S. Hil. (de la Trin). Il n'avait donc aucun besoin de prier, et s'il a prié, c'est pour nous faire connaître sa filiation divine: «Mais je dis ceci à cause de ce peuple qui m'entoure, afin qu'ils croient que vous m'avez envoyé». La prière lui était inutile, il prie cependant dans l'intérêt de notre foi. Il n'a pas besoin de secours, mais nous avons besoin d'être instruits. - S. Chrys. Il ne dit pas toutefois: Afin qu'ils croient que je vous suis inférieur (parce que je ne puis rien faire sans vous prier), mais: «Afin qu'ils croient que vous m'avez envoyé». Il ne dit pas non plus: Que vous m'avez envoyé, dénué de tout pouvoir, avec la connaissance de ma dépendance absolue, ne pouvant rien faire de moi-même, mais: «Que vous m'avez envoyé», afin qu'ils ne pensent pas que je suis en opposition avec Dieu, et ne disent point: Il ne vient pas de Dieu, et pour leur montrer que c'est d'après sa volonté que je vais faire ce miracle.

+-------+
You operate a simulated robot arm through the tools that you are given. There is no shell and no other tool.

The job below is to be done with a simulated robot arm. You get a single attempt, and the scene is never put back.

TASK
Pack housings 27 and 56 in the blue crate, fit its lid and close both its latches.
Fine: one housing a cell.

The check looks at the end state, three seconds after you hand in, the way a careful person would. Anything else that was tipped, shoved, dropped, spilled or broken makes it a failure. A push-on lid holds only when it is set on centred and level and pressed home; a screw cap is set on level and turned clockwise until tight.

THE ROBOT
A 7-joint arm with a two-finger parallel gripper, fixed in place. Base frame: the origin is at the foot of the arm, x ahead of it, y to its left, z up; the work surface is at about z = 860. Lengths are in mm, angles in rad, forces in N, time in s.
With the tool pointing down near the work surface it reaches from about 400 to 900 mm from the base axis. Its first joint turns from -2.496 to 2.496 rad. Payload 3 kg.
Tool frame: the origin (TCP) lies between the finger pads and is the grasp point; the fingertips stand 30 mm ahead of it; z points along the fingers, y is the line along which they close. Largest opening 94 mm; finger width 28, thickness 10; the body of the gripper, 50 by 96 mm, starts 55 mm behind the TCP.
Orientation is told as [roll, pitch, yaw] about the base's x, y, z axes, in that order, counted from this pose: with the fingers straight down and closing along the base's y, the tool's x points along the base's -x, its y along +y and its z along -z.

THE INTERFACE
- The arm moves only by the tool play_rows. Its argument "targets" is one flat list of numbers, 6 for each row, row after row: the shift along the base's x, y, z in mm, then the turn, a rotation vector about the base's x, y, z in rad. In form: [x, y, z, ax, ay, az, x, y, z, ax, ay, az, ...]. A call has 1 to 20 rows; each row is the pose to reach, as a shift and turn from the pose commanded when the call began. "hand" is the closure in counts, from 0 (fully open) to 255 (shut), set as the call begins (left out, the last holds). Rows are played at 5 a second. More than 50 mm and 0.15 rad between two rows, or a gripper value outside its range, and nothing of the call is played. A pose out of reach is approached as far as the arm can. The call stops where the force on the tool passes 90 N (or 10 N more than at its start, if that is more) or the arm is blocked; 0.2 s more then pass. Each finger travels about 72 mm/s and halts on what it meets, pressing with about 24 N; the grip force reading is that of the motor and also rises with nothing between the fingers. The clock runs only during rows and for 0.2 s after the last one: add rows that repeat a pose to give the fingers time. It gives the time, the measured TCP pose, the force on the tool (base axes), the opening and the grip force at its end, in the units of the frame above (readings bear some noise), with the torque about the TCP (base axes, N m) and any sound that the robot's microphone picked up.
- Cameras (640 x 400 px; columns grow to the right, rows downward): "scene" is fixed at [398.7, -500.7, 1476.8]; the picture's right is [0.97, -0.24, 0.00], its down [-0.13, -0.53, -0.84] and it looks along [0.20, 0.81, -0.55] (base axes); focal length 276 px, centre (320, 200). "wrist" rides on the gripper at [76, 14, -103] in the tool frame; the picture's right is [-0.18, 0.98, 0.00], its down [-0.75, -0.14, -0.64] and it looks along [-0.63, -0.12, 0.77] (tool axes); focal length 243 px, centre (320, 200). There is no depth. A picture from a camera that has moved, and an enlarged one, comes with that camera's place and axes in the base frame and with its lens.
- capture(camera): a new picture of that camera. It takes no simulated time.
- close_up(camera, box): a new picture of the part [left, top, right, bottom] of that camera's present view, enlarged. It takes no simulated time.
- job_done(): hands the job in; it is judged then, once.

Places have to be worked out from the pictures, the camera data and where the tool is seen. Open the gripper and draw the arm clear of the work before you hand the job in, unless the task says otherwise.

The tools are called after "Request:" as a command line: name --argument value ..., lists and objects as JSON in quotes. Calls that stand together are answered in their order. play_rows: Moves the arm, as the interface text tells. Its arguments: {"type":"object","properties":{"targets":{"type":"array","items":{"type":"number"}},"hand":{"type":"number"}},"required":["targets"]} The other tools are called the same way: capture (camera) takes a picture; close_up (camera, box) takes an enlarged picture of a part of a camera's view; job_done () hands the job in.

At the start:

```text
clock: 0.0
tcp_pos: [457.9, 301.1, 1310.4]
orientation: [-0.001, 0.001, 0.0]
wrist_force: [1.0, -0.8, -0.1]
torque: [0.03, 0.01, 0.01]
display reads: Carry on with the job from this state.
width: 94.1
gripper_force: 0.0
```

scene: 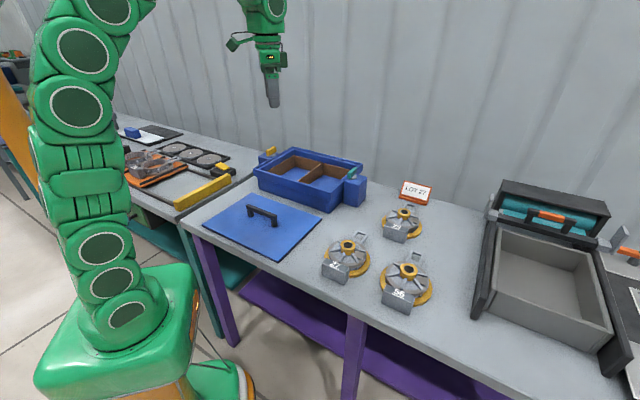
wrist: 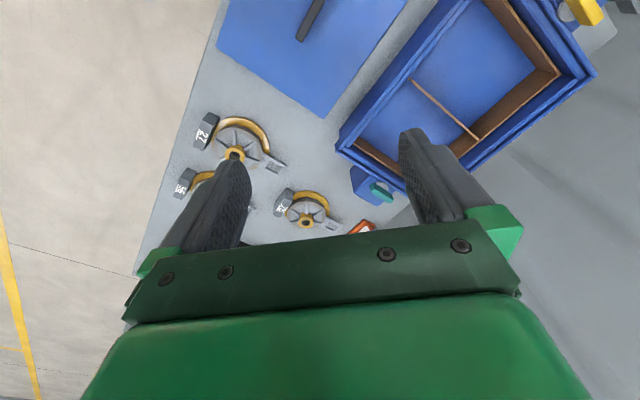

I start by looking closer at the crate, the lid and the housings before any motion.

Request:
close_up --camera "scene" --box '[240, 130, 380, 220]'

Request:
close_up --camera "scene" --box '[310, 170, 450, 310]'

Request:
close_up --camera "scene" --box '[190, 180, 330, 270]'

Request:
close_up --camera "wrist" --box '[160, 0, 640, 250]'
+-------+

S. Aug. (serm. 52 sur les par. du Seig). Jésus s'approche donc du tombeau où était enseveli Lazare, et il l'appelle à en sortir, non pas comme s'il était vivant, et prêt à entendre sa voix: «Ayant ainsi parlé, il cria d'une voix forte: Lazare, sortez dehors». Il l'appelle par son nom, pour faire voir que ce ne sont pas les autres morts qu'il appelle à sortir du tombeau. - S. Chrys. Il ne lui dit pas: Ressuscitez, mais: «Venez dehors», il parle à celui qui était mort, comme s'il était vivant, il ne lui dit pas non plus: Au nom de mon Père, sortez dehors, ou bien encore: Mon Père, ressuscitez-le, il laisse de côté ces formules qui convenaient à un suppliant, et prouve sa puissance par les faits. Il entrait, en effet, da ns les desseins de la sagesse de faire preuve d'humilité dans ses discours, et de puissance dans ses oeuvres.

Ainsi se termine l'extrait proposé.